Idlib, Syria
Syria's four-year civil war has left more than 250,000 people dead Reuters

Saudi Arabia is to host talks among moderate Syrian opposition groups in a bid to bring them together, the country's state media has reported. The development comes after the leading foreign players in the Syrian conflict – the US, Russia, Saudi Arabia, Iran and Turkey – set a deadline of 1 January 2016 for formal negotiations to start between Syrian President Bashar al-Assad's regime and the opposition after holding talks in Vienna on 14 November.

The talks would take place on 15 December to help them "present a united front in any negotiations with the regime", a Saudi official told the state-owned Al Arabiya broadcaster. The US and its allies insist Syria's four-year civil war cannot end while Assad remains in power, while Russia and Iran say the Syrian people should be the ones to decide his fate. Assad has refused to step down and let a transition government take over, saying his priority was on defeating the "terrorists" first.

"This timetable [for transition] starts after defeating terrorism. You cannot achieve anything politically while you have the terrorists taking over many areas in Syria," he was quoted as saying by the Agence France-Presse news agency on 19 November. "If we talk after that, one year and a half to two years is enough for any transition."

United front

"The Kingdom of Saudi Arabia is keen to gather the entire Syrian opposition and help them to [present] one voice and one unified position," Abdallah al-Mouallimi, Saudi Arabia's ambassador to the UN, was quoted as saying by Reuters.

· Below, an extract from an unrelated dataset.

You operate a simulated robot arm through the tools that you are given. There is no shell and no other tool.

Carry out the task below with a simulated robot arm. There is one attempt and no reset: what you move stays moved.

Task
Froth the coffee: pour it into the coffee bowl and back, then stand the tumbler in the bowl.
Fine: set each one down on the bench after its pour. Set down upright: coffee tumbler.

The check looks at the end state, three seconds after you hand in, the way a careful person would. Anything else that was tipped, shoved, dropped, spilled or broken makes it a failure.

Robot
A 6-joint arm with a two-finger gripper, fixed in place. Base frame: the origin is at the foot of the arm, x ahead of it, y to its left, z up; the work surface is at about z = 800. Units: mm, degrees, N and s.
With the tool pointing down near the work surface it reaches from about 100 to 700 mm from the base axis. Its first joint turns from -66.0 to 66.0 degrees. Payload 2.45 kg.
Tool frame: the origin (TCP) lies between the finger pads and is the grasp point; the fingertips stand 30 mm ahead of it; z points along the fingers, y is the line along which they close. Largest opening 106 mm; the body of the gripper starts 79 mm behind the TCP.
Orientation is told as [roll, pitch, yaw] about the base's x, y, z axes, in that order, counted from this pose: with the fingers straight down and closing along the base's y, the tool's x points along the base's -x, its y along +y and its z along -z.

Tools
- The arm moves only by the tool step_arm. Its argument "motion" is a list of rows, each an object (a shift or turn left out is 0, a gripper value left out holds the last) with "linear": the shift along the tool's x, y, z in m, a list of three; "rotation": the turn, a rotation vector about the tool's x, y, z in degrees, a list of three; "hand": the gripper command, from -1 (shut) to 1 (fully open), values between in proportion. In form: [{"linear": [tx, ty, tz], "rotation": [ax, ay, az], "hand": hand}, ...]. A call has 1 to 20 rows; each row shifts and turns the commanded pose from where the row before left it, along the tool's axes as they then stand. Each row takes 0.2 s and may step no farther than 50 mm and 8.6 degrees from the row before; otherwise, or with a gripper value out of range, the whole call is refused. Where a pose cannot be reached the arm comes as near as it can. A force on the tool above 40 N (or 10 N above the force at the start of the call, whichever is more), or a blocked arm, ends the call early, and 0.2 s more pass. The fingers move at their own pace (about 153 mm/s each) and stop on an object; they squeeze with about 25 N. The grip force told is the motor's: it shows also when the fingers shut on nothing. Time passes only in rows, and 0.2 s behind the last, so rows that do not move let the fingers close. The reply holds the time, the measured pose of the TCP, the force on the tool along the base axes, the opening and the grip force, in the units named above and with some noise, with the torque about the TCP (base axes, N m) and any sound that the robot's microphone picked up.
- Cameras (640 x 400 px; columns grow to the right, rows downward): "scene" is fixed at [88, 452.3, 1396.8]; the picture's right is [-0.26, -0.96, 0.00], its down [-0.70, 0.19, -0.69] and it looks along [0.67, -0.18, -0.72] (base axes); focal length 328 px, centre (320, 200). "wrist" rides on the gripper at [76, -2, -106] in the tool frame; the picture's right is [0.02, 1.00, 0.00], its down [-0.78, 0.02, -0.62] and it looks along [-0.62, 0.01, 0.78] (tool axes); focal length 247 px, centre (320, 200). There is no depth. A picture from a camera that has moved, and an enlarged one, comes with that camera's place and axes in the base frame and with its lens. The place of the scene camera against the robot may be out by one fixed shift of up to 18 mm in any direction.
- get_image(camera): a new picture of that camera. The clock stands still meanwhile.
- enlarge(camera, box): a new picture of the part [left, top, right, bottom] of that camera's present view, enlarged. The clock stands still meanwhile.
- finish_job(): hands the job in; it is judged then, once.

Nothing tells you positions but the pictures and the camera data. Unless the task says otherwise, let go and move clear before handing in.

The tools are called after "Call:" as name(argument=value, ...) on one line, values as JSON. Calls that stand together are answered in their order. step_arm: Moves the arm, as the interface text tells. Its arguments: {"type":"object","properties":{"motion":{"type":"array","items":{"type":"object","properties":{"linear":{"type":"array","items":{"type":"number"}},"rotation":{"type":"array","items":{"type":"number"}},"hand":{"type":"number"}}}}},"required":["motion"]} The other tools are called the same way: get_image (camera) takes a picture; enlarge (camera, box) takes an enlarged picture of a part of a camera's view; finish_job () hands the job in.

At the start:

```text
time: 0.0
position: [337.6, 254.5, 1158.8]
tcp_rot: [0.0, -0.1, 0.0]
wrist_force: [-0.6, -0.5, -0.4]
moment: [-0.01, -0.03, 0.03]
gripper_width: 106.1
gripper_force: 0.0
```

US Secretary of State John Kerry said the Syrian regime and the opposition could hold UN-mediated talks in Geneva to achieve a political solution to the conflict within weeks.

John Kerry
US Secretary of State John Kerry has called for Syrian President Bashar al-Assad to step down Reuters

"The United Nations is prepared to convene the parties in Geneva and begin the process of creating this transitional process for Syria itself," he was reported as saying in Washington. "The Syrians themselves will negotiate that. It's [the] Syrians who have to resolve and decide the future of Syria itself."

Syria's brutal civil war has claimed 250,000 lives and forced 11 million to flee their homes, sparking the largest refugee crisis in Europe since the end of World War II.